SELECTED EXTRACT:
** start **

This is completely up to you. You can find a white dress with a boho vibe or wear a full wedding gown. Just make sure your man compliments your dress code with the same level of fancy or free-spirit. Remember, you may be hiking, biking, boating, riding, swimming etc depending on what you planned for your day. BRING A WRINKLE RELEASE and a STEAMER to get out those wrinkles. Talk with your photographer about HOW dirty you’re willing to get your dress (we adore the dirty dress photos) or consider two outfits. Feel free to bring a hat, boots, jewelry, and accessories that will make you feel beautiful. 
Consider the weather. Will you need a jacket? Umbrella? Thick warm nude tights? Boots instead of heels? Gloves? 

things to bring

Shoes for walking
Shoes for photos (if you want different ones) 
Layers for cold weather (Leggings, jacket, gloves, hat) 
Hand warmers
Something to toast
Water bottle
Sun screen 
Sewing Kit (just in case) 
Bug Spray

make it YOU

Make it uniquely YOU
We highly suggest picking an activity to do before of after your vows. What do you guys like to do together? This can be as simple as a champagne mountain top stargaze or horseback riding by the beach.

** end **

COLLECTED DATA:
** start **

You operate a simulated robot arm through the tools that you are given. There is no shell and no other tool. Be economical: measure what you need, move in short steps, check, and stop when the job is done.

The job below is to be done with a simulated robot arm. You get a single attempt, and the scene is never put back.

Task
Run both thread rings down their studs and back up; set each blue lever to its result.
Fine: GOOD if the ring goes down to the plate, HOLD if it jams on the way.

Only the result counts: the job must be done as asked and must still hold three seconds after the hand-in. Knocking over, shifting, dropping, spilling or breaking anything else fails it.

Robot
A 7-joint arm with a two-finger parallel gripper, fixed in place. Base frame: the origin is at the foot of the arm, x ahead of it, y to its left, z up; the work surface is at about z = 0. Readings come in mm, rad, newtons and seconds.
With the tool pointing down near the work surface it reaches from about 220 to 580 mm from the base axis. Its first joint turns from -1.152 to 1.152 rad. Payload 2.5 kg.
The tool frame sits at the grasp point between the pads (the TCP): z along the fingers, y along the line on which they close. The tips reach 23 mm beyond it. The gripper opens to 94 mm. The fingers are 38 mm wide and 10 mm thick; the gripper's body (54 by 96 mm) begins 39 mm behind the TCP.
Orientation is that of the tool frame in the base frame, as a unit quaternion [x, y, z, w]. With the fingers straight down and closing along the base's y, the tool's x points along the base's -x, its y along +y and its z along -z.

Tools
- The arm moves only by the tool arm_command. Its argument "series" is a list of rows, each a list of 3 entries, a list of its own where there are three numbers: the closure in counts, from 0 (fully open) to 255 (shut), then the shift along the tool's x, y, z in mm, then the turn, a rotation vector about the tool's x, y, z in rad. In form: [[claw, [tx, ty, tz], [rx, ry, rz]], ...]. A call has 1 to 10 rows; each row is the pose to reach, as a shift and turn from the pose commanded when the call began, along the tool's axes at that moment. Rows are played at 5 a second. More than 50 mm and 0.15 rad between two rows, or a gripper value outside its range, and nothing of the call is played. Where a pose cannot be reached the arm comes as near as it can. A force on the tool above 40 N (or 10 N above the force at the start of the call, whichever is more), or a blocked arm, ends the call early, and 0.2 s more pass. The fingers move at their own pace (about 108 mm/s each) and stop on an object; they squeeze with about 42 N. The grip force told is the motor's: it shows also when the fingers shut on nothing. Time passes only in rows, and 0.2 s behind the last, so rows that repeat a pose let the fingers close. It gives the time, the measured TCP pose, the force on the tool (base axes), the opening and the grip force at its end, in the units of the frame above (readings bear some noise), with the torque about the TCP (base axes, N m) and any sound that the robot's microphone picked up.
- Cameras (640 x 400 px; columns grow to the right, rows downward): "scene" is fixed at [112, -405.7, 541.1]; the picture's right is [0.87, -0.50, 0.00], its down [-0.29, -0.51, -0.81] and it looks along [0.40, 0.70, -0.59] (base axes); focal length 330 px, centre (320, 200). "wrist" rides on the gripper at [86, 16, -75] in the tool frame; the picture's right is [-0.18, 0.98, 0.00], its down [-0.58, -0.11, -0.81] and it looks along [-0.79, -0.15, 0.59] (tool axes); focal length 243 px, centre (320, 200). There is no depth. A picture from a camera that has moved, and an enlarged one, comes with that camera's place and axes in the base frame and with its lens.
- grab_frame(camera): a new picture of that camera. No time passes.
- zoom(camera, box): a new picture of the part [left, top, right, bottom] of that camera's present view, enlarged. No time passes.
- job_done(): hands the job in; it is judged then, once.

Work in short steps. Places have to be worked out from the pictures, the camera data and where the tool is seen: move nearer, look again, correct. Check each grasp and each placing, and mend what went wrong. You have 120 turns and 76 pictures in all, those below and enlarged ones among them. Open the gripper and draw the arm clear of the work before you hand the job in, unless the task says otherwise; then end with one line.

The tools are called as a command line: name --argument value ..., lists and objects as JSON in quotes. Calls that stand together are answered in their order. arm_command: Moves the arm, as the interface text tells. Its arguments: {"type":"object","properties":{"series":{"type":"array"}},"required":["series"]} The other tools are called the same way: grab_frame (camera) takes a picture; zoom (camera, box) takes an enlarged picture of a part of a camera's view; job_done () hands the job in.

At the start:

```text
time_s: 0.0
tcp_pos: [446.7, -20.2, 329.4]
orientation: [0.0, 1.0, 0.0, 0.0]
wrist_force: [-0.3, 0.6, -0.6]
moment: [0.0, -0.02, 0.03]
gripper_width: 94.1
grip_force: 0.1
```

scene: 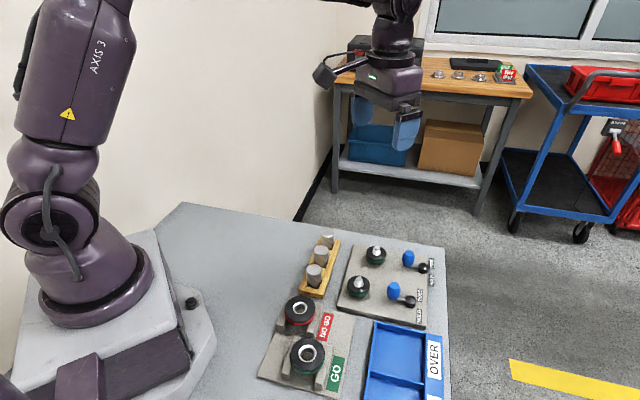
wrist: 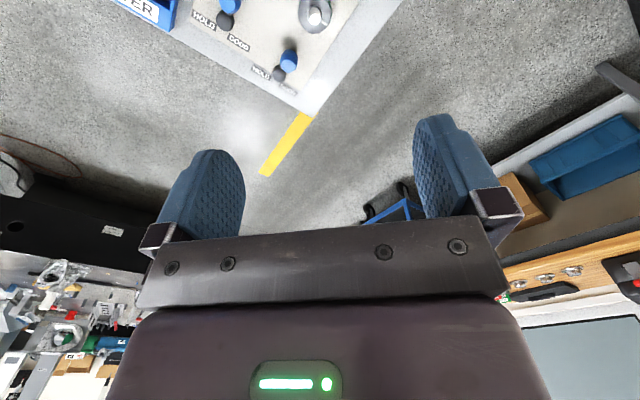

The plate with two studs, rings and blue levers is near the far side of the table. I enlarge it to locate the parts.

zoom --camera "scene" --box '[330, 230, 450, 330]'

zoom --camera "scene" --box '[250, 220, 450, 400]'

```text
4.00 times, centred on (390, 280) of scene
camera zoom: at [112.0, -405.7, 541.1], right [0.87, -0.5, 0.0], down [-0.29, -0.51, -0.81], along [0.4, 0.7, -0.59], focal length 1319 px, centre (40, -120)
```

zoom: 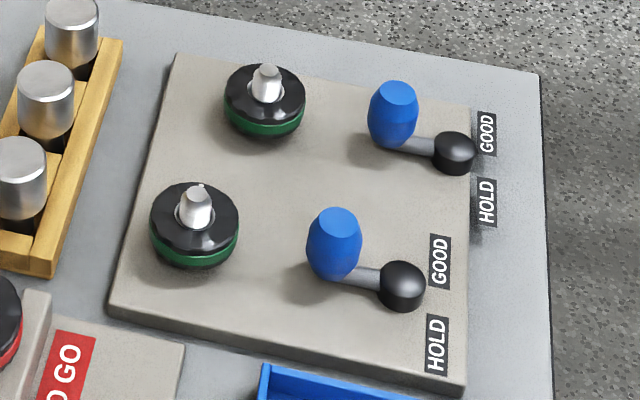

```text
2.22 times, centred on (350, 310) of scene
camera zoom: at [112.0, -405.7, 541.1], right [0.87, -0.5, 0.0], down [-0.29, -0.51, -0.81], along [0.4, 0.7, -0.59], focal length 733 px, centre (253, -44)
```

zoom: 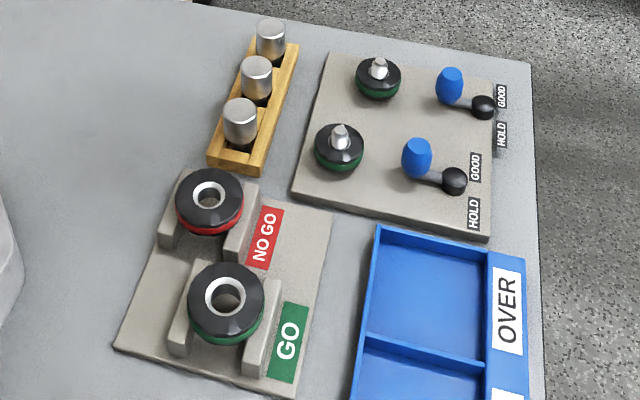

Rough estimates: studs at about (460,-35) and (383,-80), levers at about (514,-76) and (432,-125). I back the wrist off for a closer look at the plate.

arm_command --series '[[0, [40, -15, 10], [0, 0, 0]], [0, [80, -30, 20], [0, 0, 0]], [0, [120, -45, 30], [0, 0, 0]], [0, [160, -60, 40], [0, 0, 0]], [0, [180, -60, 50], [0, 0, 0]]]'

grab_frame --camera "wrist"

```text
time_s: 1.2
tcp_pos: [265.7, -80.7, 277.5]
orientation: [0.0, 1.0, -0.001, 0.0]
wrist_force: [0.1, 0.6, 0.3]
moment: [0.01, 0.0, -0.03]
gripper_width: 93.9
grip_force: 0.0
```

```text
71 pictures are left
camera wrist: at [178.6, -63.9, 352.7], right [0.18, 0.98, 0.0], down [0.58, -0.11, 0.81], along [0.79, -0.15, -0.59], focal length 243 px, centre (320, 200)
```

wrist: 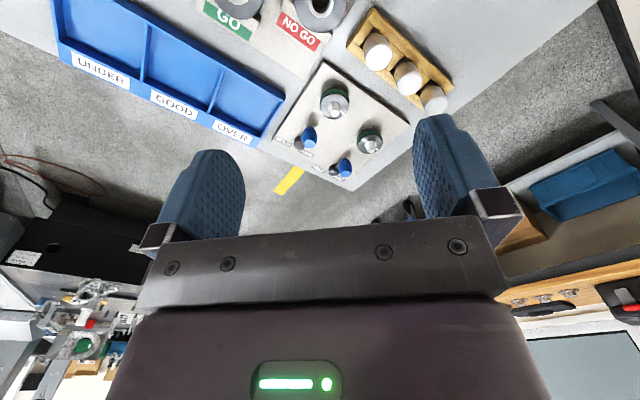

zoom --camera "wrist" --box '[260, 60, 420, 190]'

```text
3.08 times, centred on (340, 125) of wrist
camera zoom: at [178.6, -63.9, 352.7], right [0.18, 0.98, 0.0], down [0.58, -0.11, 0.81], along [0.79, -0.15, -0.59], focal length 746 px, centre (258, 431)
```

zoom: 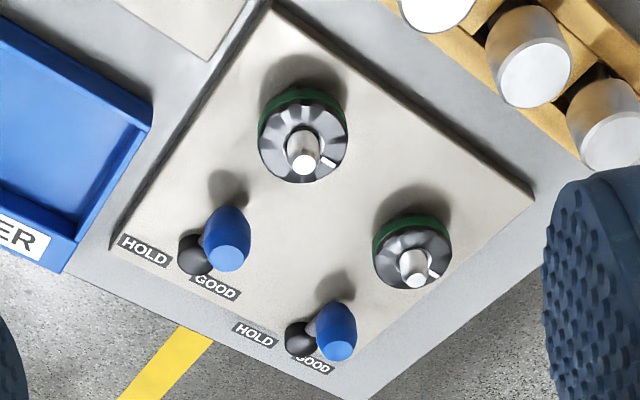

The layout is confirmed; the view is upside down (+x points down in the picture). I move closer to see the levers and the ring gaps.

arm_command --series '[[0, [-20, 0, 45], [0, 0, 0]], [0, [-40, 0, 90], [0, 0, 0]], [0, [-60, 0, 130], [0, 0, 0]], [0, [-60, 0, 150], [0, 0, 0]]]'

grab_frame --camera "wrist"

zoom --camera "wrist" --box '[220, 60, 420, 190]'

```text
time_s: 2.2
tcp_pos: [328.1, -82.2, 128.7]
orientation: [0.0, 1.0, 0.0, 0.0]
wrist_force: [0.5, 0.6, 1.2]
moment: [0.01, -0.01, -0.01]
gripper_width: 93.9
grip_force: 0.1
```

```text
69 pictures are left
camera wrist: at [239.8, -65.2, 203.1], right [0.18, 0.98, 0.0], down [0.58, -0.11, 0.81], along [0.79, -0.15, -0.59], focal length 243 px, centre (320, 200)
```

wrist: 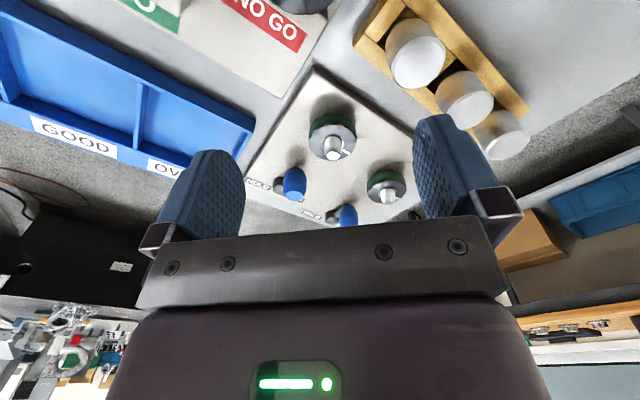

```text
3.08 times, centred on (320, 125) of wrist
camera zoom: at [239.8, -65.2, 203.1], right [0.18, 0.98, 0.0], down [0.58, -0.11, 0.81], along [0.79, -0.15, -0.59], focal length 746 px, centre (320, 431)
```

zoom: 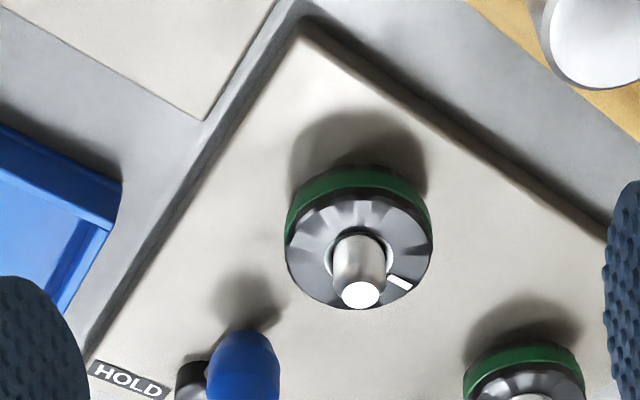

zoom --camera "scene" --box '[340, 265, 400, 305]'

** end **

WRITTEN TASKS:
a. Quote the selected extract word for word, starting at "Consider the weather." and ending with "jacket, gloves, hat)".
b. Write the next part of the selected extract, the one that starts with "This is completely".

SOLVED PROBLEMS:
a.
Consider the weather. Will you need a jacket? Umbrella? Thick warm nude tights? Boots instead of heels? Gloves? 

things to bring

Shoes for walking
Shoes for photos (if you want different ones) 
Layers for cold weather (Leggings, jacket, gloves, hat)

b.
Some ideas to think about: 
Zip Lining
Waterfall Jumping
Camp Fire Cuddles
Cynote Swimming

A little bit about our process

Every photographer has their specialization and for us, that means sunset portraits! Most of our Brides are drawn to our sunset portrait sessions prior to booking with us and we want to make sure we get you that golden hour light! 

Our style is often referred to as moody. We shoot a little underexposed so we can keep details in the highlights and preserve that emotional touch that we're known for. During portraits, if you need poses and where to place your hands, we will direct you. But we prefer for you guys to goof off and have fun while we throw prompts at you to stimulate personality and foster authentic moments. For example: we could tell you to kiss her cheek while she looks down her shoulder bashfully, or we could tell you you have 15 seconds to kiss her as many times as you can all over her face and capture the genuine reactions of her giggling uncontrollably and all the moments in between. All you have to do is be yourself! We have questionnaires and meet ups to discuss what you need from us and how we can best serve you on your day.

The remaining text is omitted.